### TASK TO CARRY OUT
Transcribe every line exactly and omit anything that is a picture. Format the lines as a JSON array of strings and drop empty lines.
— START —
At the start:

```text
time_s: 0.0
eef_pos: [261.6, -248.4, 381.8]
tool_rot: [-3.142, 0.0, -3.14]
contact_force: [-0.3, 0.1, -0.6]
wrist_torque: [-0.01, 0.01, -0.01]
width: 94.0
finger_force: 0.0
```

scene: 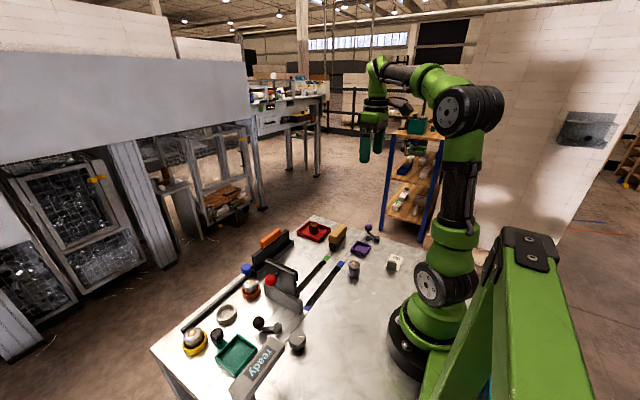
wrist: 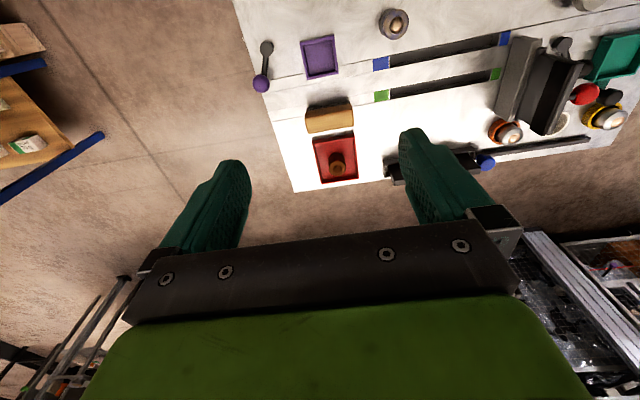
— END —
### REPLY TO THE EXERCISE
[
  "At the start:",
  "```text",
  "time_s: 0.0",
  "eef_pos: [261.6, -248.4, 381.8]",
  "tool_rot: [-3.142, 0.0, -3.14]",
  "contact_force: [-0.3, 0.1, -0.6]",
  "wrist_torque: [-0.01, 0.01, -0.01]",
  "width: 94.0",
  "finger_force: 0.0",
  "```",
  "scene: ",
  "wrist: "
]